Innovation may be the most overused descriptor in the food industry today, but unlike the buzzwords that have come, gone and unfortunately remain, it still has real meaning.
While phrases like paradigm shift or bandwidth make many people roll their eyes, the act of innovation truly affects profit and loss.
According to a new study from Dow Corning, perceptions regarding who is primarily responsible for innovation have expanded from the lab to include all employees. More than a third of survey respondents (37 percent) said they are counting on all employees, not just the head of science and technology, to advance innovation.
The top-ranked factor when describing suppliers as innovators was having an "intimate understanding of what customers want and need." When identifying the single biggest challenge facing business today, 36 percent of respondents cited lower-cost competitors. Other challenges included new market development and rising energy costs.
Thirty-two percent of respondents in Europe feel that innovation is by far the single biggest challenge facing their businesses today. Only 10 percent of respondents in the Americas and Asia named innovation as their top challenge.
The Dow Corning study represented a cross-section of managers and professionals in manufacturing companies in the Americas, Asia and Europe. Unfortunately food and beverage manufacturers were not enlisted as part of the study. As I see it and as Food Engineering intelligence-gathering continues to show, innovation is the number one priority of our readers.

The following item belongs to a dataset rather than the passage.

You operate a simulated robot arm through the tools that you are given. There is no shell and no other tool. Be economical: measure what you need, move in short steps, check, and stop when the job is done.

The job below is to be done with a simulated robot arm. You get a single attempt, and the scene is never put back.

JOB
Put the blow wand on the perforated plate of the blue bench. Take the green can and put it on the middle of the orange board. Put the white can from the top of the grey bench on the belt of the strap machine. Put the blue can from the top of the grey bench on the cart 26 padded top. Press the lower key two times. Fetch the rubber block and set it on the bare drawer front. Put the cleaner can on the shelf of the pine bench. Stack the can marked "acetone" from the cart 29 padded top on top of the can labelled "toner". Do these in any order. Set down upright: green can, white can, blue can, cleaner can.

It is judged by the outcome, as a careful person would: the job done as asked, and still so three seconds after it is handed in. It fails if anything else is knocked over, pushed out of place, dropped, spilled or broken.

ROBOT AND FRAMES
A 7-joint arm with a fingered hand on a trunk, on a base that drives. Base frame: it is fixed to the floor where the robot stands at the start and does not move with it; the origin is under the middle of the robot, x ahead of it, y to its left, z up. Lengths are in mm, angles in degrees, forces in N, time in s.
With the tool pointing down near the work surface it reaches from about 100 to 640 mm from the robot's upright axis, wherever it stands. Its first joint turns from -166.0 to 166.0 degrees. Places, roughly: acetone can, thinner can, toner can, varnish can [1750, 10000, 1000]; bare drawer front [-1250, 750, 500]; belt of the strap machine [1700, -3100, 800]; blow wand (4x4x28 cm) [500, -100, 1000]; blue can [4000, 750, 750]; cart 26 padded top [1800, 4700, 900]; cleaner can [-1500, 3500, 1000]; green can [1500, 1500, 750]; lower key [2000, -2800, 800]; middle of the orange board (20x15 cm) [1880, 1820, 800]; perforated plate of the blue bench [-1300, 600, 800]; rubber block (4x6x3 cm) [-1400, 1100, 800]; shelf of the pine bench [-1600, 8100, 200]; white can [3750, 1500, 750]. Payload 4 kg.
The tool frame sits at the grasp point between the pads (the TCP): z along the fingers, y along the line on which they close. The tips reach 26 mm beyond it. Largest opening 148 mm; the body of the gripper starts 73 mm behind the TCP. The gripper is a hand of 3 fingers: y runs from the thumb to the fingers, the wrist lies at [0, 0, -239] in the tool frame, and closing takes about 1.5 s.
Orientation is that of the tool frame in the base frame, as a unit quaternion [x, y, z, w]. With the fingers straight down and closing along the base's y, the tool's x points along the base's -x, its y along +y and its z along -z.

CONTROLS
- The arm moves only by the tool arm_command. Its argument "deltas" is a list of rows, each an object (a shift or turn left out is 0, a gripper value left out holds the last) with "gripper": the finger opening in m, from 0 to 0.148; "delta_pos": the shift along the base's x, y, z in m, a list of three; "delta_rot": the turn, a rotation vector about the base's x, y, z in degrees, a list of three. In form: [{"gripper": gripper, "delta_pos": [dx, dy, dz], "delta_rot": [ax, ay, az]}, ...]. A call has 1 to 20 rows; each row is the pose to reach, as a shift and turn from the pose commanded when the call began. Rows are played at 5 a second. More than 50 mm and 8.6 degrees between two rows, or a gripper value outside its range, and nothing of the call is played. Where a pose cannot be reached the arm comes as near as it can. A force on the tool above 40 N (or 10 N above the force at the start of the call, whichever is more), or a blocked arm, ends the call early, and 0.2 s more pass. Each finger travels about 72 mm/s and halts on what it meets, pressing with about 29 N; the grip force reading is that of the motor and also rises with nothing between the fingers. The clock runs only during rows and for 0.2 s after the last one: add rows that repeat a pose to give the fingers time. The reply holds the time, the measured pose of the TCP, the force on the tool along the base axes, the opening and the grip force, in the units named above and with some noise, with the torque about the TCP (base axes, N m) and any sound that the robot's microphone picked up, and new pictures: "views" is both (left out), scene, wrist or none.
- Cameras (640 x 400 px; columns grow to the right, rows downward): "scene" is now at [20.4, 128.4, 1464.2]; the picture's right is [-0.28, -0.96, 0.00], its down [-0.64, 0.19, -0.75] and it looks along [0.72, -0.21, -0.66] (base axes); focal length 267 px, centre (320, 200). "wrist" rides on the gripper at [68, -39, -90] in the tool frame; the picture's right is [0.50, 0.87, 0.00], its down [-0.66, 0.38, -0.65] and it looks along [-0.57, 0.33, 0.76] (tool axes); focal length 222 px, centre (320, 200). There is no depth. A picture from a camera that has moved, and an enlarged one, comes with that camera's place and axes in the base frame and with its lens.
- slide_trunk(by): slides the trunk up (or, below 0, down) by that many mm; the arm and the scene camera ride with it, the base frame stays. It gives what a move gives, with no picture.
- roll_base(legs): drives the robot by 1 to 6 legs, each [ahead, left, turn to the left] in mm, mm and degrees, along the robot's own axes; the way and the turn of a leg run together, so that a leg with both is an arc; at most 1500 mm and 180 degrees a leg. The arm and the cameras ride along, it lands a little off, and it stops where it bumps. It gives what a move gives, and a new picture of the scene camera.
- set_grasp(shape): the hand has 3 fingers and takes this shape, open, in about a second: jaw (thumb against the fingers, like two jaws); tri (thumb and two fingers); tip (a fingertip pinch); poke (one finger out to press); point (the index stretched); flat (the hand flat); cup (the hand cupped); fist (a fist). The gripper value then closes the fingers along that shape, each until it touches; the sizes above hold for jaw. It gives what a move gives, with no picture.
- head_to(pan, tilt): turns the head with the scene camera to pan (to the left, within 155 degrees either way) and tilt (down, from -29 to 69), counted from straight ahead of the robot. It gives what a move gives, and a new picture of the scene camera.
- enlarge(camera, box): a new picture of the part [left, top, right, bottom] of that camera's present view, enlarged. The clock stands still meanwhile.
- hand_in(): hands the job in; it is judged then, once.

Despite the absence of our industry, I think those in food and beverage manufacturing would have to agree on the study findings of the characteristics of innovative companies:
constantly strive to improve existing products; invent new technologies; do what is necessary to solve customers' problems; constantly bring new products to the market; make technology easier/cheaper to use; partner with other companies; and are usually the best known ones.
No buzzwords appear in the above paragraph. And that's exactly the point. Action not empty talk produces results, regardless of industry.